Following defeat of the Australian Labor Party in the Federal election a leading Member has suggested that the Party should not rely on the use of Market Forces as the basis for curbing emissions.  This would be a mistake since it is these forces, particularly those of supply and demand, which governments can not resist - no matter how ill-disposed to rapid reduction of greenhouse gas emissions they may be.

Supply and demand are influenced by price, reliability, cost to use, appearance and many other comparative factors.  Simply put, a manufacturer will not produce goods or services unless cost of production enables him to compete profitably with other producers.
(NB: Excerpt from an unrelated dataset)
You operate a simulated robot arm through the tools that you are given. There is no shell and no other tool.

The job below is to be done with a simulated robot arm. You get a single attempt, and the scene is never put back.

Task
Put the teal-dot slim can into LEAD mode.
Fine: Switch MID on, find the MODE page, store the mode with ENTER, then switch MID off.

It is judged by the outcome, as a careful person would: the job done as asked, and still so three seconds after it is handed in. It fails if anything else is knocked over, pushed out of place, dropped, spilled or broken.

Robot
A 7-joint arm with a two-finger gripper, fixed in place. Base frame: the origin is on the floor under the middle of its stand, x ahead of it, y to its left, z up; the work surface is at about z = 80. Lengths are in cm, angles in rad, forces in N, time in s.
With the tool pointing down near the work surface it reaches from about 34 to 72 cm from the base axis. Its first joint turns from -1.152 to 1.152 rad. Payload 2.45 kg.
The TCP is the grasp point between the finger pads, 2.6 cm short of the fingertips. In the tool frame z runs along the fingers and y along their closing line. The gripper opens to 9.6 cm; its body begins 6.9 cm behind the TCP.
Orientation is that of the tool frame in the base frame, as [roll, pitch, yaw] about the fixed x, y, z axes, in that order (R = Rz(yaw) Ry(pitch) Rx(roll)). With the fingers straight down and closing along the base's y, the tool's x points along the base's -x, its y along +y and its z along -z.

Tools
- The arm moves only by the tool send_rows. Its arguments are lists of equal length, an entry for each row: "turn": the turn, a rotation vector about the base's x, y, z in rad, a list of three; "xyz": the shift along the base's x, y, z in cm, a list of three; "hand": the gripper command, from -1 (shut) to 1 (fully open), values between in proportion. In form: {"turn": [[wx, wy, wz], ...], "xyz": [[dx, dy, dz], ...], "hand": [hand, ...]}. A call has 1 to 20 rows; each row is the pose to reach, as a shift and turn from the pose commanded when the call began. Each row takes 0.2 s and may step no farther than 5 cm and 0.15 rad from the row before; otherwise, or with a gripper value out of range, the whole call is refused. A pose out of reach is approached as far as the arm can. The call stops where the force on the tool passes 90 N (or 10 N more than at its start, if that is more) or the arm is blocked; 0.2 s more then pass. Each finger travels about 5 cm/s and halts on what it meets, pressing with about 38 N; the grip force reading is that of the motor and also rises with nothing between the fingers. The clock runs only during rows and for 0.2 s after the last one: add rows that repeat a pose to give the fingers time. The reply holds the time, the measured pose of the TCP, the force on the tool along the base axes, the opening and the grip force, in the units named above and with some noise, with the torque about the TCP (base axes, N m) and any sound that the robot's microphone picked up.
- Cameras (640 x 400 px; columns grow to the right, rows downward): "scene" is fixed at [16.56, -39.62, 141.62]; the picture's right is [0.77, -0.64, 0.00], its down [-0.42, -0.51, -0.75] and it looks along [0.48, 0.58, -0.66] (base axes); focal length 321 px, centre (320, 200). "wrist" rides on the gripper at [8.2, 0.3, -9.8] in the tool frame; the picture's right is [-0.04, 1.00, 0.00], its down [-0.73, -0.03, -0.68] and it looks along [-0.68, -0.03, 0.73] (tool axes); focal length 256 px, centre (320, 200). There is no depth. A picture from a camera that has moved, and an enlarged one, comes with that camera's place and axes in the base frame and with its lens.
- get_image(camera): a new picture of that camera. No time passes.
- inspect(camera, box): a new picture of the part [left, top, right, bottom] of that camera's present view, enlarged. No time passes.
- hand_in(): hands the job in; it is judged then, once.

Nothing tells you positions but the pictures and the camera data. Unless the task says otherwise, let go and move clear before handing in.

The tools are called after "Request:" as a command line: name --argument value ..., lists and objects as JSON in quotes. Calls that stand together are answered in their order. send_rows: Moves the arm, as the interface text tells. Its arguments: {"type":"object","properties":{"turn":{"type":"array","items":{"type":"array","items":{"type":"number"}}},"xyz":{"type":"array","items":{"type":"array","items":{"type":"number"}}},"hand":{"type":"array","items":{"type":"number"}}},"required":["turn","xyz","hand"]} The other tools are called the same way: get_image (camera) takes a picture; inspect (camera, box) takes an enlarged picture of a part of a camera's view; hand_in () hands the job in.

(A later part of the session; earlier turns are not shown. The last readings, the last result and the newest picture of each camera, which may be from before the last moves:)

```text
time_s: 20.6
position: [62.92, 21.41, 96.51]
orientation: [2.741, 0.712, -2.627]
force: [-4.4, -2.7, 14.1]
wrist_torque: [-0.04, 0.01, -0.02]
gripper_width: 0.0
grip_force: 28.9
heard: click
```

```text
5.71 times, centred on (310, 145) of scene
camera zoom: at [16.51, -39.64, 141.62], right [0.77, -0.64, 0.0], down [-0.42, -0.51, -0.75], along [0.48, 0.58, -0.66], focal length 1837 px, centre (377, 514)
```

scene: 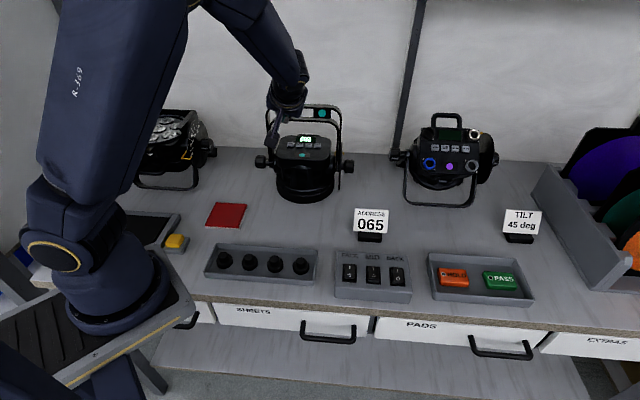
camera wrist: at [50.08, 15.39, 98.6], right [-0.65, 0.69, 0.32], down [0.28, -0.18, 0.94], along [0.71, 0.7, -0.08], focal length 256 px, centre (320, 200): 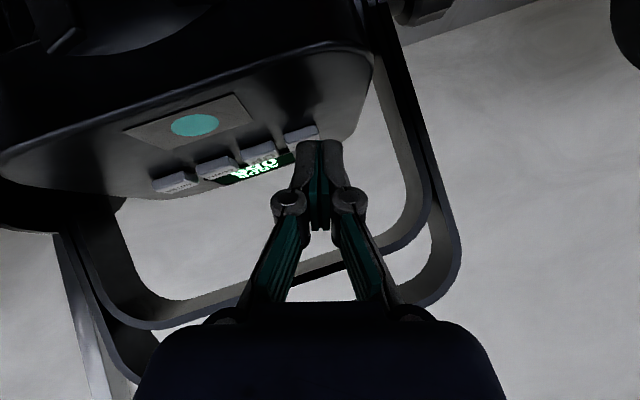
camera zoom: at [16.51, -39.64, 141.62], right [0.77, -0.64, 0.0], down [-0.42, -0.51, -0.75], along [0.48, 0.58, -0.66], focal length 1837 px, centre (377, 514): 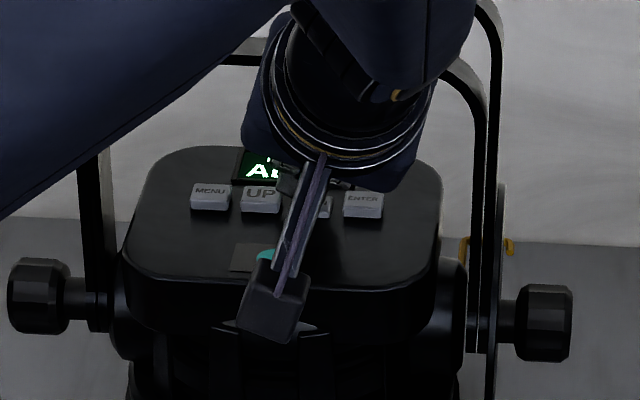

Consumers are unlikely to purchase a product unless it is deemed to have advantages over other products. 

Into this mix has been inserted new, highly disruptive, though still evolving technology in the form of renewable energy generation.  It is disruptive because it enables radical departure from existing, often long-standing technology to which we have all become accustomed.  It offers cheaper, more efficient production of goods and services which can be supplied to consumers at lower prices, though more profitably.  Nowhere is this more evident than in the generation, storage and use of electricity.

Coal

Demand for coal is primarily created by demand for electricity, steel, bitumen and other products.  The fact that the Adani coal mine will be built and will export coal to India is a natural response to this demand – and the demand for more jobs in Regional Queensland.  It will not help reduce greenhouse gas emissions but it is a natural response to market forces.

Demand for the end-products of coal is likely to increase in coming years because of a growing population and expanding economic growth, giving the impression that the future of the coal industry is secure.  Not so, because electricity generated from renewable sources, primarily wind and solar, is now cheaper than electricity generated from new coal-fired power stations while old power stations are closing because essential maintenance is becoming more pervasive and expensive.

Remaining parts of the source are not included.